In der „New York Times“ wurde im Februar 2018 eine Kolumne veröffentlicht, der zufolge sich eines Mannes Musikgeschmack im Alter von 14 Jahren für endgültig erklärt. Es ist insofern denkbar, dass ich eines fernen Tages – vor meinem Ableben – noch einmal erklären soll, warum ich damals außer meinen ersten zaghaften Gehversuchen mit den Ärzten, den Toten Hosen, den Fantastischen Vieren und ein paar Punk- und Neopunkbands zweifelhafter Qualität vor allem Funktionsmusik für die für mich geeignete hielt; unter meinen ersten gekauften CDs (das kennen die Jüngeren ja gar nicht mehr, „CDs“ und „kaufen“) befanden sich mehrere von Künstlern, die sich DJ nannten oder wenigstens einen solchen zur Aufführung ihrer Werke benötigten.
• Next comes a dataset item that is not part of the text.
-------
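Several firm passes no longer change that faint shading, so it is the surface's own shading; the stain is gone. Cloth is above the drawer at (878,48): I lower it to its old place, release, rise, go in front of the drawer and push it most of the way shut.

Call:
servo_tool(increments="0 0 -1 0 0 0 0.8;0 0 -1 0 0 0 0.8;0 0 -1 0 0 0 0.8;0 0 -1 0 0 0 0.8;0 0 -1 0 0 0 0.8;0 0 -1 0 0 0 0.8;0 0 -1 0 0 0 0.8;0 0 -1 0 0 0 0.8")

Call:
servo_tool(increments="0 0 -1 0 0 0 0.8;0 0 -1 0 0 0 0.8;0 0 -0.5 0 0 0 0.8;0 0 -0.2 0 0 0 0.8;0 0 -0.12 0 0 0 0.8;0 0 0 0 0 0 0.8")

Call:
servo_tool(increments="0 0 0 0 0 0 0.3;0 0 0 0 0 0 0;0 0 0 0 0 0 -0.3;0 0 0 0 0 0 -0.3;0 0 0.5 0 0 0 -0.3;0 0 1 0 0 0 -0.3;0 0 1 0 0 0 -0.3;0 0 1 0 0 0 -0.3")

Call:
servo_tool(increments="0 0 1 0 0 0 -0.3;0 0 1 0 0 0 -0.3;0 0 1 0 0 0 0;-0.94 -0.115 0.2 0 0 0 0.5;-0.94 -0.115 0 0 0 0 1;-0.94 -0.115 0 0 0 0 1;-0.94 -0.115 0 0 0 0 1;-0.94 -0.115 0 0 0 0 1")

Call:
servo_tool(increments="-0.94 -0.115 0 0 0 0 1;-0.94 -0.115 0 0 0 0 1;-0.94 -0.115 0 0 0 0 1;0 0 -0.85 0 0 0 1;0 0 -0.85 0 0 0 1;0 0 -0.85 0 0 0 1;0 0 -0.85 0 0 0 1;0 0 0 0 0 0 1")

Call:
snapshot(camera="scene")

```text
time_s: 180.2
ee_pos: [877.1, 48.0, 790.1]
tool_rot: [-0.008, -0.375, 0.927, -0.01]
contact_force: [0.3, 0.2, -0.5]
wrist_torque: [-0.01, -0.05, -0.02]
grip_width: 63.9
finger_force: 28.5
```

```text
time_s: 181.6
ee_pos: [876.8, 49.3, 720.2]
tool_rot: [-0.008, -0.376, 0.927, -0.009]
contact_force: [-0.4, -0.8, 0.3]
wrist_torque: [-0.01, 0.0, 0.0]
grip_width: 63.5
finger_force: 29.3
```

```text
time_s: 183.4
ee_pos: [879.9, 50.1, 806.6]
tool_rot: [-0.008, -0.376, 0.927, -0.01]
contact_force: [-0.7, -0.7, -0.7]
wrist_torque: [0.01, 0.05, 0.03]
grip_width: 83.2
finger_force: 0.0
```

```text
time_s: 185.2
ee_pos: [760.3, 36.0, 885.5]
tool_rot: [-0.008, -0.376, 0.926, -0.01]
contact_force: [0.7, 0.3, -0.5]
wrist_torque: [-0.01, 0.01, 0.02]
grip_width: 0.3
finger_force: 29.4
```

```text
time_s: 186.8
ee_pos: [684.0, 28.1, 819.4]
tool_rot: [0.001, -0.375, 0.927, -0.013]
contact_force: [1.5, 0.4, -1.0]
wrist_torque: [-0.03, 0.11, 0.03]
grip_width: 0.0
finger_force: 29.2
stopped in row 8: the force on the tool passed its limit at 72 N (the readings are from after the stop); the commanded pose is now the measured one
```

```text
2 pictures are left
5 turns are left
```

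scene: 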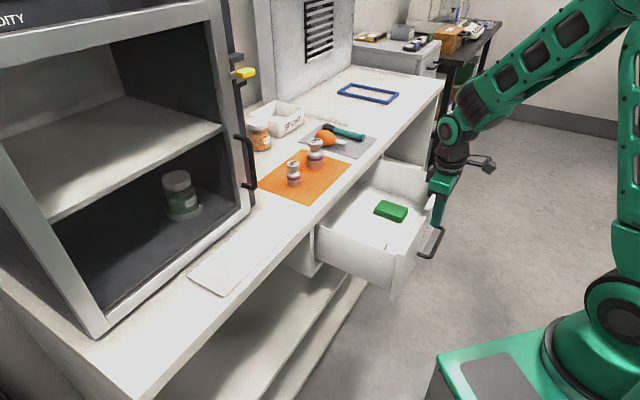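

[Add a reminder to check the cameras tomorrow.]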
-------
Dass ich vieles, was ich heute für unverzichtbare Musik halte, mit 14 Jahren als störendes Relikt aus Nachkriegszeiten wahrgenommen habe, ist mir heute nicht einmal peinlich, sondern vielmehr ein Zeichen für den Willen zur Selbstverbesserung. Ich weiß nicht, ob ich dereinst, wenn mein schon jetzt gelegentlich Dummheiten ausheckender Verstand sich aufs Altenteil zurückgezogen haben wird, plötzlich wieder großes Interesse an der aus wenigstens qualitativer Sicht einigermaßen schlimmen Musik aus den Neunzigern haben werde, wahrscheinlich wird mich aber auch das dann nicht mehr besonders stören. Allein: Ist es nicht wundervoll, dass es so viel zu entdecken gibt? Und sollten nicht diejenigen, die gelegentlich feststellen, dass mein Musikgeschmack nicht der ihre ist, sich vielmehr darüber freuen, dass ich nur anstrengende Rock- anstelle blöder Stampfmusik für fantastisch halte?
Der Autor der „New York Times“, Seth Stephens-Davidowitz, ungefähr in meinem Alter, schließt seinen Text mit der nahe liegenden Frage: Wenn die Zahlen stimmen – warum hat er sich nur so abnormal entwickelt? Eigentlich ist das ein prima Ziel für jeden, dem der große Plan noch fehlt: Die Vierzehn überwinden und sich abnormal entwickeln. Man bekommt so ein angenehmes Lebensgefühl dadurch.